The Australian Fulbright Alumni Association's Victorian chapter welcomes you to our upcoming Melbourne event, Wednesday 29th August, 6pm @ the Leather Room, University House, Professors' Walk, University of Melbourne:
Telling the story of the Fulbright program: From 'war junk' to 'the greatest action taken'
Prof Diane Kirkby and Dr Alice Garner will discuss the findings of their ARC project, which has researched the story of the Australian-American Fulbright program.
Refreshments at 6pm; presentation at 6:30pm. Dinner will follow at 7:30pm.

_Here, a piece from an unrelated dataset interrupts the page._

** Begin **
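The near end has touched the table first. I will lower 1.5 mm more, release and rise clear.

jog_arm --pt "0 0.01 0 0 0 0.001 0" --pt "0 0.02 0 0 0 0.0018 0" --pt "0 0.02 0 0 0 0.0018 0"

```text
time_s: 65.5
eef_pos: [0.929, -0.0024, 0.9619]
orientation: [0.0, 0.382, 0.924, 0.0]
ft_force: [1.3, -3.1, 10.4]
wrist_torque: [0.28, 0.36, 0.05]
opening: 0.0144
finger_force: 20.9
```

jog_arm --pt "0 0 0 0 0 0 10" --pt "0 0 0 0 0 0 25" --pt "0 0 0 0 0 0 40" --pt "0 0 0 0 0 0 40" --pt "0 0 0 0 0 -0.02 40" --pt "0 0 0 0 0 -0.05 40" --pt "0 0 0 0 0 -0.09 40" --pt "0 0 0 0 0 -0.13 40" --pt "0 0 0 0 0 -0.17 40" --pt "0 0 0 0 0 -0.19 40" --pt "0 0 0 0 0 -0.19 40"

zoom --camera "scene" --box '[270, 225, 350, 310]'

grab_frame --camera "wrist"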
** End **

RSVP: Dr Elizabeth Brooke, AFAA's Victorian Convener, ebrooke425@gmail.com
About the presenters:
Prof Diane Kirkby is Professor of Law and Humanities, University of Technology Sydney and Research Professor (Emeritus) at La Trobe University, Melbourne where she taught US and Australian history for many years. She has published extensively and is an elected Fellow of the Australian Academy of the Humanities and the Academy of Social Sciences in Australia, and in 2015 became only the second Australian to be elected a Fellow of the American Society for Legal History. She is a Fulbright Alumnus and has served several terms on the Victorian Fulbright Selection Committee. Research on the Fulbright program in Australia was funded by an Australian Research Council grant and resulted in a book, Academic Ambassadors, Pacific Allies: Australia America and the Fulbright Program, being published by Manchester University Press later this year.
Dr Alice Garner is an Australian historian, teacher and performer. She completed a PhD in French History in 2001 (University of Melbourne), published A Shifting Shore (Cornell University Press) on the impact of tourism on a French Atlantic fishing town, and then a commissioned student memoir (The Student Chronicles, MUP). Alice was contemplating a move from 19th-century France to the post-war history of hitchhiking in Australia and the US when Diane Kirkby at La Trobe University encouraged her to take a side-step and join a new ARC project researching the story of the Australian-American Fulbright program. She spent the next few years digging through External Affairs and State Department archives, reading Fulbright board minutes and travelled around Australia to meet Fulbright alumni in many different research fields. She created an interactive timeline of the program history, with links to news articles and interviews, which is hosted on the Fulbright Commission website. A renewed appreciation for the power of education then led Alice to make a move into secondary school teaching, which she has pursued while co-authoring the soon-to-be-published history of the Fulbright program (Manchester University Press). Recently, Alice has combined her history and performance skills, appearing as a presenter on Coast Australia, a BBC/Foxtel (History Channel) television documentary series 2, 3 and 4 about the Australian coastline.